The first term of all the clauses in $Z_i$ right to $C'$ has a literal $\overline{y_n}$ ($where \ n \in \{j-1..k-3\}$) which evaluates to $True$.

Hence when $C_i$ is satisfiable, $Z_i$ is satisfiable.

When $C_i$ is not satisfiable, NO literal in { $l_i,1 \cdots l_i,k$ } is $True$.

For $Z_i$ to be satisfiable, all its clauses must evaluate to $True$.

For the first clause to be $True$, $y_1 = True.$

Now for the second clause to be $True$, $y_2 = True$.

Similarly for the third clause to be $True$, $y_3 = True$.

$y_3 = True \Rightarrow y_4 = True \cdots \Rightarrow y_{j-2} = True \Rightarrow y_{j-1} = True \Rightarrow y_j = True \cdots \Rightarrow y_{k-4} = True \Rightarrow y_{k-3} = True$.

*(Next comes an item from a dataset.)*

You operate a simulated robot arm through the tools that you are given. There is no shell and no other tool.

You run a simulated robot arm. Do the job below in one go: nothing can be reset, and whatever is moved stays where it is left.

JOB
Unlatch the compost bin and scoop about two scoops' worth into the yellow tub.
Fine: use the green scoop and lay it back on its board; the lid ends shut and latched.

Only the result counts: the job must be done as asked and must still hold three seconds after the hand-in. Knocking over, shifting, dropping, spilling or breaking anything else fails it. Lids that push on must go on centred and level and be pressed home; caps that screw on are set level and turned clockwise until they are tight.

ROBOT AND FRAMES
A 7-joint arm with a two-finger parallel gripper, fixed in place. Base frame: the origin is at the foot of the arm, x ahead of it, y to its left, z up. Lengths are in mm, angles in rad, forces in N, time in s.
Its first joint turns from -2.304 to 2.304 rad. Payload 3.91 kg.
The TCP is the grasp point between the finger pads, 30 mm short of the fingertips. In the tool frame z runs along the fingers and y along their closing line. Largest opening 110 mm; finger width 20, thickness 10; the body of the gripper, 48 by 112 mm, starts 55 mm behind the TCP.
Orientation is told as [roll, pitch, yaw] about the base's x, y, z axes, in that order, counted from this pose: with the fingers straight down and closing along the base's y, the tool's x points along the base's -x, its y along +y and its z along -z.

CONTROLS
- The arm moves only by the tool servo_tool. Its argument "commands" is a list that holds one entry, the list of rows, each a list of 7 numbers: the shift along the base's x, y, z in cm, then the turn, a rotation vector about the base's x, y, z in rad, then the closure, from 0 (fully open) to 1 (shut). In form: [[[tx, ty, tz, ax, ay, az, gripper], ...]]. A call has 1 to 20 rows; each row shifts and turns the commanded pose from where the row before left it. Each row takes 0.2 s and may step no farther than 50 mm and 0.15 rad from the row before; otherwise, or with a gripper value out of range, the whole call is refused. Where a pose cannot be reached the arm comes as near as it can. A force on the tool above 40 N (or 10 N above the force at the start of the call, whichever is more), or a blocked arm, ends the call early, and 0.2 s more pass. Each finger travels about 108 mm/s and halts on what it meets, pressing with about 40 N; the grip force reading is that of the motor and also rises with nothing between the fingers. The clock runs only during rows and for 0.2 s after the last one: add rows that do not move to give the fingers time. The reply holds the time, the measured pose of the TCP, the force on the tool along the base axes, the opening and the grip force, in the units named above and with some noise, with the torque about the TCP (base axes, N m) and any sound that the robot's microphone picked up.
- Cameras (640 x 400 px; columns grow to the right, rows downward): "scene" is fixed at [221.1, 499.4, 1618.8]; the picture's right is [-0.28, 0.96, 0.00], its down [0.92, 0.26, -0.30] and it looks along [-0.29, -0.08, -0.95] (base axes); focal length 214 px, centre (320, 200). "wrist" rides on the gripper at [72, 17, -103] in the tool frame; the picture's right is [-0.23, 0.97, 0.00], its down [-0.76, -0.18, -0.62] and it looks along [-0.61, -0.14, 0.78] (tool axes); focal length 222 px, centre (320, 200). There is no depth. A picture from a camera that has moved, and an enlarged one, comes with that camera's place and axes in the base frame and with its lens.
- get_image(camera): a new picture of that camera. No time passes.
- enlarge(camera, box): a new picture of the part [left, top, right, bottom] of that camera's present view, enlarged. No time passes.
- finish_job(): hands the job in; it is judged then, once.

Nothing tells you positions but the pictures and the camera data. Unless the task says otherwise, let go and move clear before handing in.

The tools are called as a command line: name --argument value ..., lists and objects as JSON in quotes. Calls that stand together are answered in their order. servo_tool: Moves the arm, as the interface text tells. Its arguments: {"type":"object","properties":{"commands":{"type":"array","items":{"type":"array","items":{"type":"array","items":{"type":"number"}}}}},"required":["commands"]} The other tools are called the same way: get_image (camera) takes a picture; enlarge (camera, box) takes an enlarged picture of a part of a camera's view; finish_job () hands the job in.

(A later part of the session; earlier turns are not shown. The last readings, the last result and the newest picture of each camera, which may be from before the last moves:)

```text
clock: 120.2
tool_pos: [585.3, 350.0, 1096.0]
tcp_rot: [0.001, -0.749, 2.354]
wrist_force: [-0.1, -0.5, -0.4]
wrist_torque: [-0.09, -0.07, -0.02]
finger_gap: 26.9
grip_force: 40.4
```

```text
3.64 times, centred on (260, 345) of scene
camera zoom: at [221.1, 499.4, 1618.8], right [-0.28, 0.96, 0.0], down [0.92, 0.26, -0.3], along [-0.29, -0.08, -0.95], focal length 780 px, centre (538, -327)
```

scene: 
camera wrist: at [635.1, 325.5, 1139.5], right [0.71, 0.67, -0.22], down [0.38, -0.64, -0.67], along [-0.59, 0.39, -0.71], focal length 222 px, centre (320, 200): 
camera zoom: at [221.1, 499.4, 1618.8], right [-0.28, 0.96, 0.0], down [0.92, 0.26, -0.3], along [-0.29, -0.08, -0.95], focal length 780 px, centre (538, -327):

The last clause evaluates to $False$. Hence $Z_i$ is NOT SATISFIABLE.

Hence we have proved:

a. When $C_i$ is satisfiable., $Z_i$ is satisfiable

b. When $C_i$ is not satisfiable., $Z_i$ is not satisfiable

Hence any clause in a SAT expression can be replaced by a conjunction of clauses which contain 3 literals each.


Therefore, an instance of SAT can be reduced to an equivalent instance of 3-SAT in polynomial time.